Sejarah dan Budaya Politik
Pembahasan selanjutnya adalah Sistem Multipartai yang saat ini dianut oleh Indonesia. Semua itu ada klasifikasi kenapa Indonesia menjalankan sebuah sistem Multipartai. Indonesia bisa menjalankan sistem ini karena sejarah dan budaya politik dari Indonesia itu sendiri. Bahwa sejarah merupakan faktor yang memberi pengaruh terhadap pelembagaan sistem kepartaian secara tidak langsung. Misalnya perjalanan kepartaian suatu negara yang telah lama melembagakan sistem multipartai, masyarakat secara tidak langsung sudah terinternalisasi dengan perbedaan dan heterogenitas, sehingga akan memengaruhi konstruksi budaya politik mastarakat. Selain itu budaya politik di Indonesia yang memang sudah berakar sejak jaman penjajahan. Budaya politik yang tumbuh dan berkembang melalui interaksi antar berbagai macam struktur. Budaya politik tampak mencair dalam berbagai bentuk momen politik contohnya pemungutan suara saat pemilihan umum. Dan budaya politik yang sangat berpengaruh di Indonesia adalah Politik aliran, realitas ini melihat bahwa Indonesia adalah negara yang majemuk.

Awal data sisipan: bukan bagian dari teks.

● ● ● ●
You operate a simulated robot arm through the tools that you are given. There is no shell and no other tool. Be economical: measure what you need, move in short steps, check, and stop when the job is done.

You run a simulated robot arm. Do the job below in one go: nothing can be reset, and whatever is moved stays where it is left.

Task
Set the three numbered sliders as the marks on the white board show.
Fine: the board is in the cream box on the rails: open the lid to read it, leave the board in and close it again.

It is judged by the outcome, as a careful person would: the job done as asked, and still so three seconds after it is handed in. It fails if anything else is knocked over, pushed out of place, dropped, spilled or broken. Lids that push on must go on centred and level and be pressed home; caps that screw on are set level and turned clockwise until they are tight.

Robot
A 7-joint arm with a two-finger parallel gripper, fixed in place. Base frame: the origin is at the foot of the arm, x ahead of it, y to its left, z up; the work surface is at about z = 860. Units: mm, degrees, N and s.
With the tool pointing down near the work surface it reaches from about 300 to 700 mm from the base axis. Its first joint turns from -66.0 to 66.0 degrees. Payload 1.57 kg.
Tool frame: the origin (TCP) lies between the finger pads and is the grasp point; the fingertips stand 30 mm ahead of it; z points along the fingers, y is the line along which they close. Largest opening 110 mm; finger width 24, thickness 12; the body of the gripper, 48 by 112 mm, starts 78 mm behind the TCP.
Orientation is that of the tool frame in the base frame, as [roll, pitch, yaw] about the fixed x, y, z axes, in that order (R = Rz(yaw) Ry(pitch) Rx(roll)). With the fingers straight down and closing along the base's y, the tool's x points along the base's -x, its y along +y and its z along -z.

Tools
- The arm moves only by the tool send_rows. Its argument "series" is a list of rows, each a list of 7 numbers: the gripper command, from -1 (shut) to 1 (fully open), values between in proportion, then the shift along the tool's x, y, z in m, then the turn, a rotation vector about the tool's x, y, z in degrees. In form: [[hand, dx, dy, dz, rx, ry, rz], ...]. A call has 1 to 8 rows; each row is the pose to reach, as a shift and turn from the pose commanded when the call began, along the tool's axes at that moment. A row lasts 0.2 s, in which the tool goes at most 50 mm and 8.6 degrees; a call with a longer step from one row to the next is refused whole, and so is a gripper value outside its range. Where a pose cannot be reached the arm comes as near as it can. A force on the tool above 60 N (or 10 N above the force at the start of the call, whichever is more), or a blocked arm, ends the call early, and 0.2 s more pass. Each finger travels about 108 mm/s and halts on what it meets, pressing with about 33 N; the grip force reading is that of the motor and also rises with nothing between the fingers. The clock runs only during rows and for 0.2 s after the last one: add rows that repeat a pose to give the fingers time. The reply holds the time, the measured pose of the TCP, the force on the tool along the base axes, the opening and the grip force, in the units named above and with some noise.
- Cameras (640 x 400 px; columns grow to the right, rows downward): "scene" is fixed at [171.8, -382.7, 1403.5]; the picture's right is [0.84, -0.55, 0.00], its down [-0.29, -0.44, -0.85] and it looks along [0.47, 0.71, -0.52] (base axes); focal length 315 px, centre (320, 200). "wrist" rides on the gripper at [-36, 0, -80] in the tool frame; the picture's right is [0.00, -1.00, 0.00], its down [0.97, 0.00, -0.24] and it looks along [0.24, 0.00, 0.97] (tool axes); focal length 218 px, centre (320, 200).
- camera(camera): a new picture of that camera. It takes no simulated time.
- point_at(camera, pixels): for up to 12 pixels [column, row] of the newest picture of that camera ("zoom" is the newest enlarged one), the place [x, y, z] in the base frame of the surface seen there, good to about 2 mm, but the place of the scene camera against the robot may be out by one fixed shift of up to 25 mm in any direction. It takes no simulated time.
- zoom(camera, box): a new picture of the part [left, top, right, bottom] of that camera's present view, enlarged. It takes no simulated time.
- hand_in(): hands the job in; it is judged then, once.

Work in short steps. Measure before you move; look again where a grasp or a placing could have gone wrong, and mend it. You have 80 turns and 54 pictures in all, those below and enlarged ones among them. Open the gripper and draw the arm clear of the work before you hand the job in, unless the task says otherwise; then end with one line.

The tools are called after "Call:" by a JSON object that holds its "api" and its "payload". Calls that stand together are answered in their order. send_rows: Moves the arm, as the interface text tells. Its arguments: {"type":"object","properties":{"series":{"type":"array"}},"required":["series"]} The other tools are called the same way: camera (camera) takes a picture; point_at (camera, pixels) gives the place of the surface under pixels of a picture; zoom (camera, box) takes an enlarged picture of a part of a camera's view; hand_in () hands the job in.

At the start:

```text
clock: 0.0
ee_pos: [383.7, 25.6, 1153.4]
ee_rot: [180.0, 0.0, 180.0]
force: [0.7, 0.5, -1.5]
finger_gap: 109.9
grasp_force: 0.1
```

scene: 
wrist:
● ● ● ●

            Untuk dapat melihat ideologi formil di Indonesia adalah melalui pendekatan prespektif Giovani Sartori. Berdasarkan jarak Ideologi dan membaginya menjadi tiga bagian yaitu Pluralisme Sederhana, Pluralisme Moderat dan Pluralisme Ekstrem. Indonesia terletak dalam Pluralisme Ekstrem dengan menggunakan sistem Multipartai tersebut. Dan Pluralisme Ekstrem selalu berada didalam negara-negara berkembang termasuk Indonesia. Karena secara sosio-kultural terbilang majemuk. Dan banyaknya partai tersebut menjadikan banyaknya ideologi di Indonesia. Era Reformasi ini Indonesa menganut sistem Pluralisme Ekstrem yang bergerak ke arah Sentrifugal dimana berpotensi mengalami perpecahan menjadi partai-partai baru. Dan dalam sistem ini sangat mengandalkan Koalisi antar Partai.
Sistem Partai
Kutub
Polarisasi
Arah
Sederhana
Bipolar
Tidak ada
Setripetal
Moderat
Bipolar
Kecil
Sentripetal
Ektrem
Multipolar
Besar
Sentrifugal

            Selanjutnya adalah terfragmentasinya kekuatan politik dalam parlemen. Rendahnya tingkat pelembagaan partai akan berpengaruh dalam terfragmentasinya partai. Partai di luar dan didalam parlemen akan menghiasi multipartai di Indonesia. Selain itu persaingan didalam parlemen juga demikian, antar fraksi-fraksi di parlemen bersaing antara partai eksekutif dan partai oposisi. Selanjutnya adalah fenomena Koalisi. Fenomena ini menjelaskan tentang koalisinya partai agar mendapatkan suara mayoritas. Karena apabila tidak dilakukan koalisi partai dalam pemerintah, maka suara Presiden terpilih akan minoritas dalam parlemen.
            Corak Koalisi partai dalam sistem Presidensial dan Multipartai terbilang rapuh. Dimana dalam koalisi pemerintah jumlah partai bisa semakin bertambah. Sistem multipartai merupakan heterogenitas golongan dan kepentingan masyarakat. Selanjutnya adalah konsensus dari pemerintah koalisi multipartai adalah koalisi pemerintah tidak menjadikan ideologi partai atau sebagai faktor determinan, tetapi lebih didasarkan pada political interest kekuasaan saja. Karakterisik institusionalisasi sistem multipartai di Indonesia adalah rendahnya tingkat pelembagaan, terfragmentasinya kekuatan politik di Parlemen dan munculunya koalisi parpol dengan ikatan yang rapuh dan pragmatis.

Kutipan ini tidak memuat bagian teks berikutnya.